-- Given material start --

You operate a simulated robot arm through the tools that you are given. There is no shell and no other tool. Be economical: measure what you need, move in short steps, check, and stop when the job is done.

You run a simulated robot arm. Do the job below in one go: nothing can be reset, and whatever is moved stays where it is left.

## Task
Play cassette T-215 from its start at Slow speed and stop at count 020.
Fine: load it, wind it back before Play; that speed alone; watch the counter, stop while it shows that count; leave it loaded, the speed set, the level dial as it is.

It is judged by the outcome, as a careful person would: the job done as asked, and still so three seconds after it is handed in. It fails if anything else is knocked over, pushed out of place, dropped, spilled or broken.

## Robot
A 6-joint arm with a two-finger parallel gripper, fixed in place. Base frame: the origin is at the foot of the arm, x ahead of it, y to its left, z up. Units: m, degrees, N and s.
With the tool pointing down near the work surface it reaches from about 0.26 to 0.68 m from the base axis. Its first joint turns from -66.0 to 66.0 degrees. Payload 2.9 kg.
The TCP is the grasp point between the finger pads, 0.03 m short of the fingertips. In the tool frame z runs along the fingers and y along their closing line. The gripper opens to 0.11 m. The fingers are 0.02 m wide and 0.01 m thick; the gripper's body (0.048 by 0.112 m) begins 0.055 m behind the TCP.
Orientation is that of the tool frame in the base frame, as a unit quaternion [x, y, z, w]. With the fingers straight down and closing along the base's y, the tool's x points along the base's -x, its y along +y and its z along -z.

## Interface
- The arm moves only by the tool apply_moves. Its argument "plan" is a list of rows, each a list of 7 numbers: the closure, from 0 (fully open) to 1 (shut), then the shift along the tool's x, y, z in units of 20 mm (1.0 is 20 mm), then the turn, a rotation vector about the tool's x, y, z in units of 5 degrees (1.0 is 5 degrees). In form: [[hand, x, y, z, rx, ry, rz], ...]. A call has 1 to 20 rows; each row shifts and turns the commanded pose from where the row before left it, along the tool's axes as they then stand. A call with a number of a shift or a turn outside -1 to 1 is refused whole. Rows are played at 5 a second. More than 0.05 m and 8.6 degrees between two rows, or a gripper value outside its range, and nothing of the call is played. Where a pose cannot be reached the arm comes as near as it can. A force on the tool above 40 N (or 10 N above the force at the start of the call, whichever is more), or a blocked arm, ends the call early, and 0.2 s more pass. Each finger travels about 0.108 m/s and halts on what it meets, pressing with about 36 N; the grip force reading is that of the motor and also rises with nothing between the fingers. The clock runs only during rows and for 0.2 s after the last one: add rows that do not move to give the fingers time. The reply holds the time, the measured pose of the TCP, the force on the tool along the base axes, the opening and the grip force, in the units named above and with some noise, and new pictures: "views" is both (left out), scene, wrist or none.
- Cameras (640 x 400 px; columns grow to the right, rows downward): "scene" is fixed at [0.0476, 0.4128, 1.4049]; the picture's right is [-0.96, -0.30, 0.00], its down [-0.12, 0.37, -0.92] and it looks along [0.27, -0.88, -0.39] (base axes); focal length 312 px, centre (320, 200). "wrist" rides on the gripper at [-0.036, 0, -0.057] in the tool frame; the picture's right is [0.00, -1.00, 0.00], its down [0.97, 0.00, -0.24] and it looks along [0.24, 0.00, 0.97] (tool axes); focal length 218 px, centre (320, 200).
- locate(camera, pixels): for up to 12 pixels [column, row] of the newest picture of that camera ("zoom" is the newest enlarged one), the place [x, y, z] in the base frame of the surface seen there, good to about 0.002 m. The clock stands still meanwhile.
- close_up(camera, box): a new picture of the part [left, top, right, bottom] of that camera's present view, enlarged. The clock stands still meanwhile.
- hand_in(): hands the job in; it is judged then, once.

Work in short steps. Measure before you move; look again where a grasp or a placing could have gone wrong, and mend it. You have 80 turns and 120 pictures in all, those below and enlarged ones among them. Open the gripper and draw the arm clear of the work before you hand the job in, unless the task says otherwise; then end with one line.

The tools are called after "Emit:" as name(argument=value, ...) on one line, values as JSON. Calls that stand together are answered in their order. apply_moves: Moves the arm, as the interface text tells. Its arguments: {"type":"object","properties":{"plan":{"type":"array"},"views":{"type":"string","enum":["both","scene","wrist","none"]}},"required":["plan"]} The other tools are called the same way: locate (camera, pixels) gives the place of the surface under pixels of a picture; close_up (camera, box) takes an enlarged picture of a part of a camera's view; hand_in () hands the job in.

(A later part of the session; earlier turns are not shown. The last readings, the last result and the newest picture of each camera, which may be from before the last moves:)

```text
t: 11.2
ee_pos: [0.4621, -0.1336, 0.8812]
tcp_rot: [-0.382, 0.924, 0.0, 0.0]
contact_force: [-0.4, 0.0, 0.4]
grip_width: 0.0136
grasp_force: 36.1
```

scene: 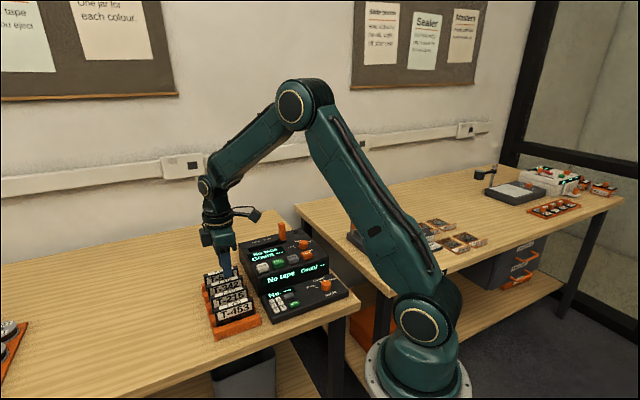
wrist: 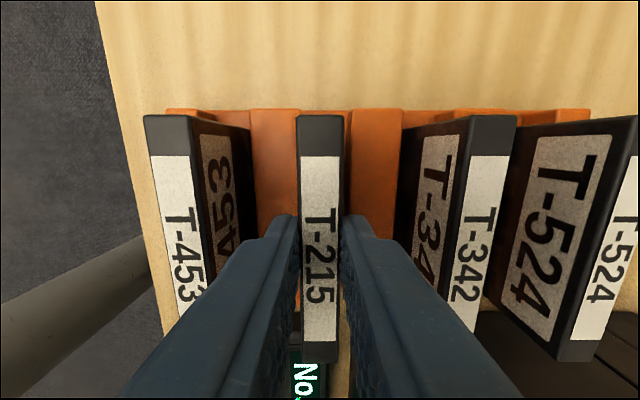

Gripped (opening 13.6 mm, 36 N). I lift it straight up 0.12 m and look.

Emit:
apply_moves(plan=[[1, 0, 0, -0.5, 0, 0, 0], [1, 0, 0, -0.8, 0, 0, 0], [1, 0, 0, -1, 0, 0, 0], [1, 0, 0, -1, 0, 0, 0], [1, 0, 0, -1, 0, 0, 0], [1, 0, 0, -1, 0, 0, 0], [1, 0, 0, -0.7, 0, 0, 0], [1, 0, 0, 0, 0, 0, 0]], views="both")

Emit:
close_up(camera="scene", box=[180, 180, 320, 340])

-- Given material end --
-- Page excerpt start --

Giuseppe Russo trained as a classical pianist before his father's death in 2003 pulled him back to the family land in Passopisciaro, on the northern flank of Mount Etna.
Backstory
Russo took over the estate, named for his late father Girolamo, and from 2005 began bottling under his own label. Where his father had sold grapes and farmed conventionally, Giuseppe steered the property toward organic viticulture and single-contrada wines. His patient, site-driven approach helped define Etna's modern revival and made him one of the appellation's most respected names.
The Region
Etna's northern slope is one of Italy's most distinctive growing zones. The volcano has erupted for hundreds of thousands of years, leaving sciare, the cooled lava flows, and soils of black volcanic ash rich in minerals. High elevation and wide day-to-night temperature swings give the wines tension, perfume, and lift rather than weight. The vineyards are organized into contrade, named districts that function much like the crus of Burgundy, each with its own soil, exposure, and altitude.
Vineyards & Farming
The estate spans roughly 15 to 16 hectares across the contrade of San Lorenzo, Feudo, Feudo di Mezzo, and Calderara Sottana, planted between 650 and 780 meters of elevation. Vines are old. San Lorenzo holds parcels of 80-year-old plants at around 750 meters, and Russo farms one tiny parcel of pre-phylloxera bush vines over a century old. Most are trained in the traditional alberello, or free-standing bush, form. The vineyards are certified organic.
Winemaking
Russo treats each contrada as its own wine, fermenting parcels separately on indigenous yeasts to capture the differences between sites. The reds rest in large and second-passage Slavonian oak, often around 18 months, aiming for transparency to place rather than oak signature.
The Wines
Reds are built on Nerello Mascalese with a measure of Nerello Cappuccio; the whites center on Carricante alongside native varieties such as Catarratto, Grecanico, and Minnella. The entry to the range, 'a Rina, blends fruit from several contrade, which Russo describes not as basic but as a harmony of his sites. Above it sit the single-contrada bottlings of San Lorenzo, Feudo, and Calderara Sottana, the most expressive being the old-vine San Lorenzo Piano delle Colombe.

-- Page excerpt end --

Set down the page excerpt as it stands from "Vineyards & Farming" to "are certified organic.", and nothing more.

* [Solved exercise]:
Vineyards & Farming
The estate spans roughly 15 to 16 hectares across the contrade of San Lorenzo, Feudo, Feudo di Mezzo, and Calderara Sottana, planted between 650 and 780 meters of elevation. Vines are old. San Lorenzo holds parcels of 80-year-old plants at around 750 meters, and Russo farms one tiny parcel of pre-phylloxera bush vines over a century old. Most are trained in the traditional alberello, or free-standing bush, form. The vineyards are certified organic.